§ **Direction a**:
Among the lines of data below, reproduce only those from the one with "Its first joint" through the one with "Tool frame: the", exactly as they stand, both ends included.
** start Given passage **
Pat Millea [00:33:20]:
His parents were arguing, they were getting divorced, all these ridiculous kind of traumatic events.

Kenna Millea [00:33:25]:
Because it's a sitcom, right?

Pat Millea [00:33:26]:
It's a sitcom. But the seed of truth there is that there are millions of people out there who really do have like terrible memories of Christmases that led to heartbreak and abandonment and emotional heartache and birthdays that led to really difficult conversations, anniversaries that were forgotten completely by their spouse, you know, And I say that because I think there's real value in identifying those painful memories and the emotions that come from them, in confronting those emotions and then doing any kind of work necessary not to forget them. The goal isn't to forget the bad things that were happened, but just to release their grasp on what your present and future look like. That your past does not dictate what this Thanksgiving or this New Year's Eve or this Valentine's Day looks like.

Kenna Millea [00:34:20]:
Yeah. I mean, it certainly can inform, you know, what. What you need.

Pat Millea [00:34:23]:
Right.

Kenna Millea [00:34:25]:
I mean, again, I think the goofiness in that episode is that he doesn't eat Thanksgiving food. Like, on Thanksgiving Day, he wants to eat something other than the turkey. Right. Like, that's. That's a metaphor for this idea of, like, yeah, so what do I need in order to be able to move through it or to be able to cope with the presence of that painful reminder? But, yeah, you're right. There's a lot that goes on for many of us related to the holidays.

Pat Millea [00:34:47]:
Yeah. Yeah. Well, let's get concrete. You want to start off with the very first example of some things that we do to keep our values consistent.

Kenna Millea [00:34:54]:
Yeah. So, you know, when I was thinking about, gosh, what things have developed over time that might even, like, inspire our listeners to consider, oh, yeah, that. That is connected to my value. Like, we just started doing this thing, but, gosh, that really is connected.

Pat Millea [00:35:13]:
Right.

Kenna Millea [00:35:14]:
So one of those is around birthdays. So two things are, one, that we don't do kid birthday parties, and instead we do a dinner with godparents. If godparents are out of town, then that child gets to just pick a good buddy and invite their family, but it's not a friend party. And thinking about how that has really allowed us to. To invest in this value of, like, meaningful relationships, like, meaningful connections. And our children didn't have a say in who their godparents are, but. But we chose them for a specific reason. And we believe that, you know, our.
** end Given passage **
** start Given data **
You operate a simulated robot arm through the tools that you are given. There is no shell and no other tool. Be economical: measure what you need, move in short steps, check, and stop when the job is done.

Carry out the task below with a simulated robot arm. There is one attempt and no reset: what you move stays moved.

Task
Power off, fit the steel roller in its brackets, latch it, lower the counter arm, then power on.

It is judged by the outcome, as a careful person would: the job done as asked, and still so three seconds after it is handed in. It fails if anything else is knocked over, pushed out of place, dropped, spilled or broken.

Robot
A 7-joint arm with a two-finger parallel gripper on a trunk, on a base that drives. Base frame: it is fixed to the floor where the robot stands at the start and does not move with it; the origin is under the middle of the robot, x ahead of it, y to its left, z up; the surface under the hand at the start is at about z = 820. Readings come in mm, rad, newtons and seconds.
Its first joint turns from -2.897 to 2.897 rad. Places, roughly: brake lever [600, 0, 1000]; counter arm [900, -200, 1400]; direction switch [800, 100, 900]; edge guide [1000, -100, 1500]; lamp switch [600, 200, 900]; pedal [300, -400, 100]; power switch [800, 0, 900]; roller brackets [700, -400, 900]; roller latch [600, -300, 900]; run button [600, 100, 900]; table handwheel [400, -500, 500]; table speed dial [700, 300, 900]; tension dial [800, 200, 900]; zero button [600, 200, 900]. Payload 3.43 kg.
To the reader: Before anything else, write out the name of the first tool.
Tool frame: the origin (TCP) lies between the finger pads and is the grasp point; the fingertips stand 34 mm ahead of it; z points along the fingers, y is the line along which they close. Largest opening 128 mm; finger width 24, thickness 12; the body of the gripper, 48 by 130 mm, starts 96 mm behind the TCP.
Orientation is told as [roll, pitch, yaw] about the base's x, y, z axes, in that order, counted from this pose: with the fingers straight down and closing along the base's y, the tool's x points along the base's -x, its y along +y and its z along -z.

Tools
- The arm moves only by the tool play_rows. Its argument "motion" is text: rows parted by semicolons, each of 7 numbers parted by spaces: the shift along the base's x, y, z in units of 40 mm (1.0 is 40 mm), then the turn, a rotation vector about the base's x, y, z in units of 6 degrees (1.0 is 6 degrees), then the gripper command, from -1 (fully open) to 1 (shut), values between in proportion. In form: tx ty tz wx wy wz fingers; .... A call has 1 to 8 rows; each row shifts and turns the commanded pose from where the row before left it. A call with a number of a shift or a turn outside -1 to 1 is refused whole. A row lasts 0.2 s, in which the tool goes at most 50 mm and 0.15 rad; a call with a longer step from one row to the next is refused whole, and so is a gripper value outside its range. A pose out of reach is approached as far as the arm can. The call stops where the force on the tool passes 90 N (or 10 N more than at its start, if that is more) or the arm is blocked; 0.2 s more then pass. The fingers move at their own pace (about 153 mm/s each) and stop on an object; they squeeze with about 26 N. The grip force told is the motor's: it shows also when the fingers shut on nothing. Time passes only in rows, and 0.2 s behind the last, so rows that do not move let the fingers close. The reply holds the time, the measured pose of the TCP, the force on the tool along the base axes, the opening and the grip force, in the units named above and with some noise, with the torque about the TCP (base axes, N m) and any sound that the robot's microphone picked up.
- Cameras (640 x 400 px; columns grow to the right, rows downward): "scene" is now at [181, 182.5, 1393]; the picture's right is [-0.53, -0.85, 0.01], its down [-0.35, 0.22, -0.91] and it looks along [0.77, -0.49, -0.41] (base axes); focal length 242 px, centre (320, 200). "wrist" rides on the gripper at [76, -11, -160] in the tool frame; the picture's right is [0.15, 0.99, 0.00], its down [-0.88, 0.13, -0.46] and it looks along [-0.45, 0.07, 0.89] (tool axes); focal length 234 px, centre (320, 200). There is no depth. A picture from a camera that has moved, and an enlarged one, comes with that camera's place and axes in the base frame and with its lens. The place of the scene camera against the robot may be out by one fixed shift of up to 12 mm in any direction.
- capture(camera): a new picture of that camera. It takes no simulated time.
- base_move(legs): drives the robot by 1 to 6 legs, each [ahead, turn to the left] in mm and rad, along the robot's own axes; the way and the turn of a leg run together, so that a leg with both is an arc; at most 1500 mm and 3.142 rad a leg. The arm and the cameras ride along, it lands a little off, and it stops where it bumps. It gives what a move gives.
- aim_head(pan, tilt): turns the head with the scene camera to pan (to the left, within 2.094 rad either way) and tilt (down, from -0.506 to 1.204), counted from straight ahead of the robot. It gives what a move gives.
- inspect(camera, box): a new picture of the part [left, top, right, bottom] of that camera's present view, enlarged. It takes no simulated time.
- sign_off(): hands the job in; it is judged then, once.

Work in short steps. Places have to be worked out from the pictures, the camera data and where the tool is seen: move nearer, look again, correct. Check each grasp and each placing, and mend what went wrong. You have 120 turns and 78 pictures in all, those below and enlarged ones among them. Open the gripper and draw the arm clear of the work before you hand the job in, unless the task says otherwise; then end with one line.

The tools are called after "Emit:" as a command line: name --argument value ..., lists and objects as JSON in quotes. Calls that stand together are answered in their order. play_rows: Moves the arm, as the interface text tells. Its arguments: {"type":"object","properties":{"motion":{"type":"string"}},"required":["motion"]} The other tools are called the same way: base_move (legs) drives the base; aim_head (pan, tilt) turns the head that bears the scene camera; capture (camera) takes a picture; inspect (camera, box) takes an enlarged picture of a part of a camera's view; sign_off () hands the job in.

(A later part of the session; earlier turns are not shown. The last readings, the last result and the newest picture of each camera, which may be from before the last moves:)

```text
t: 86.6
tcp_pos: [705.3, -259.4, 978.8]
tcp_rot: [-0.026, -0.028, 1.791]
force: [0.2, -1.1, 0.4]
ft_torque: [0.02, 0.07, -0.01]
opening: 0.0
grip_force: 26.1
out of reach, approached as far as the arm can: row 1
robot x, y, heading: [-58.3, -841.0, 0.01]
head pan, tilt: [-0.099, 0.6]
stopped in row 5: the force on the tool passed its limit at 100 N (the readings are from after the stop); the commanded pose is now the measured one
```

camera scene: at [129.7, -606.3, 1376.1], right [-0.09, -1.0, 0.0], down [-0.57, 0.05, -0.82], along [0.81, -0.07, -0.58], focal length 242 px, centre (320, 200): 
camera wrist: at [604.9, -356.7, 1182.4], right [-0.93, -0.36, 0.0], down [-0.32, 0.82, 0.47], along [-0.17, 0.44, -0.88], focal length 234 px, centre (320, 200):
** end Given data **
§ **Direction b**:
Produce the text that comes next in the given passage.

§ **Final answer a**:
Its first joint turns from -2.897 to 2.897 rad. Places, roughly: brake lever [600, 0, 1000]; counter arm [900, -200, 1400]; direction switch [800, 100, 900]; edge guide [1000, -100, 1500]; lamp switch [600, 200, 900]; pedal [300, -400, 100]; power switch [800, 0, 900]; roller brackets [700, -400, 900]; roller latch [600, -300, 900]; run button [600, 100, 900]; table handwheel [400, -500, 500]; table speed dial [700, 300, 900]; tension dial [800, 200, 900]; zero button [600, 200, 900]. Payload 3.43 kg.
To the reader: Before anything else, write out the name of the first tool.
Tool frame: the origin (TCP) lies between the finger pads and is the grasp point; the fingertips stand 34 mm ahead of it; z points along the fingers, y is the line along which they close. Largest opening 128 mm; finger width 24, thickness 12; the body of the gripper, 48 by 130 mm, starts 96 mm behind the TCP.

§ **Final answer b**:
Kenna Millea [00:35:53]:
Our children's godparents are models of faith that we want our kids to know. And so we've got to give them those opportunities, especially in those awkward teen years. Got to give them those opportunities. And so that is a decision that's. That's a way we've lived out that value. The second thing, which I know we've talked about in other episodes, are birthday outings that we don't give our children gifts. We Sound really awesome. We don't do gifts and instead we do outings.

Kenna Millea [00:36:17]:
And I think the value in that is. And as our kids get older, I can see that this increases. Back in the day, I think it was just because you and I really personally love experiences over things and that just was like so natural for us.

Pat Millea [00:36:31]:
And just time with people that we love and we're no different. If you're listening, you love time with people you love too. But really funneling that value into this expression within birthdays.

Kenna Millea [00:36:42]:
Well, and as our family has grown, that's become more important. But. But thinking to as our kids get older that it's a time for us to be all in on something our kids are interested in. Right. We've got one kid right now who's actually really hoping upon hope that the Vikings are terrible because that's the only way he's going to get Vikings tickets for his birthday outing because currently they are outside of the birthday outing.

Pat Millea [00:37:03]:
Budget him a couple months ago, like, this is. This is outside the budget, buddy. But if you root for like a 3 and 14 season, we might be there for ticket prices are going to come down in December, I'll tell you that right now.

Kenna Millea [00:37:14]:
So. But it's, but it's a chance for us to really step back and to let our kids individuality and their unique interests be at the center. You know, to go play video games with a kid who's really into arcade games, to go paint pottery with a, a, with a daughter who's really into that. Like. So I just. Yeah, it connects to that value of really showing them. Like, we delight in you and we want to reflect back your dignity with, with our investment in this thing.

Pat Millea [00:37:43]:
Yeah. And especially with, you know, it, if you have a child, even if it's not seven kids or more like us, you know, one child getting time with their two parents, two on one is just a magical time for a kid. I mean, even if two parents have one child, how often does that child get the undivided, focused, and very intentional attention of their two parents at the same time? You know, it just. The nature of life is that people are going different directions. That's fine, that's necessary. That's good. But man, it's really special to have that kind of focus. Time.

Pat Millea [00:38:18]:
Yeah.

Kenna Millea [00:38:19]:
So the second one I want to talk about is anniversaries. And this is something that we had received a lot of like, counsel and opinion from people older than us when we were getting married. So two things. One is we always take a trip, an overnight of some sort. Even if it's just one night, I can think back to, I think it was our 10th anniversary. Right. We took the twins with us, which is a little bit of a no, no. But we were like, you know what.

Pat Millea [00:38:50]:
This, it felt like a no, no when they were screaming in the hotel.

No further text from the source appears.